Twelve ships fitted with a total of 26 suction sails are currently operating, ranging from fishing boats and oil tankers to roll-on/roll-off vessels. Bound4Blue is working on fitting six ships and has fitted four already—including one with the largest suction sail ever installed, at 22 meters tall.
Rotor sails
In the 1920s, the German engineer Anton Flettner had a vision for a wind-powered ship that used vertical, revolving metal cylinders in place of traditional sails. In 1926, a vessel using his novel design, known as the Flettner rotor, crossed the Atlantic for the first time.
Flettner rotors work thanks to the Magnus effect, a phenomenon that occurs when a spinning object moves through a fluid, causing a lift force that can deflect the object’s path. With Flettner’s design, motors spin the cylinders around, and the pressure difference between the sides of the spinning object generates thrust forward, much like a soccer player bending the trajectory of a ball.
In a modern upgrade of the rotor sail, designed by the Finnish company Norsepower, the cylinders can spin up to 300 times per minute. This produces 10 times more thrust power than a conventional sail.
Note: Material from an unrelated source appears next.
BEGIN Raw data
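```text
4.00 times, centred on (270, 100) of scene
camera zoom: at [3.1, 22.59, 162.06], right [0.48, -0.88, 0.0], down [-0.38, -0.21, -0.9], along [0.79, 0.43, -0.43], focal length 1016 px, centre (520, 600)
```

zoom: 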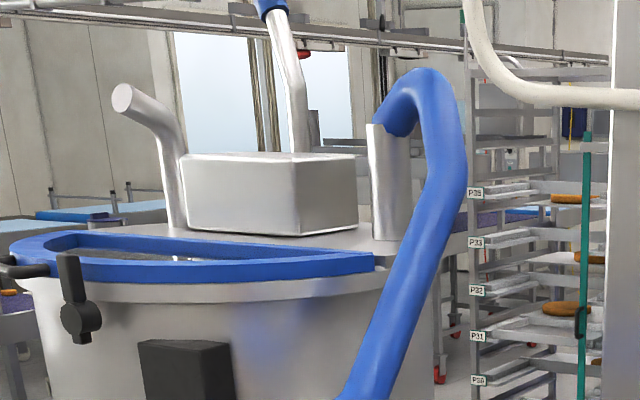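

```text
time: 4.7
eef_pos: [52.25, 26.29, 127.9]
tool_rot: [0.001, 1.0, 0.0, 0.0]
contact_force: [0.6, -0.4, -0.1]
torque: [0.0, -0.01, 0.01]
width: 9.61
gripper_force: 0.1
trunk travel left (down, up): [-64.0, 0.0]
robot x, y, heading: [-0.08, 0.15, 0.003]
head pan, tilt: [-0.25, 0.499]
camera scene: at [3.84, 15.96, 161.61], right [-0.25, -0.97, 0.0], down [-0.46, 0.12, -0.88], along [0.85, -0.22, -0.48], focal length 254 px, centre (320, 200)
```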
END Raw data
Norsepower has fitted 27 rotor sails on 14 ships out at sea so far, and six more ships equipped with rotor sails from other companies set sail in 2024.
“According to our calculations, the rotor sail is, at the moment, the most efficient wind-assistive power when you look at eurocent per kilowatt-hour,” says Heikki Pöntynen, Norsepower’s CEO. Results from their vessels currently out at sea suggest that fuel savings are “anywhere between 5% to 30% on the whole voyage.”
Sofia Quaglia is a freelance science journalist whose work has appeared in the New York Times, National Geographic, and New Scientist.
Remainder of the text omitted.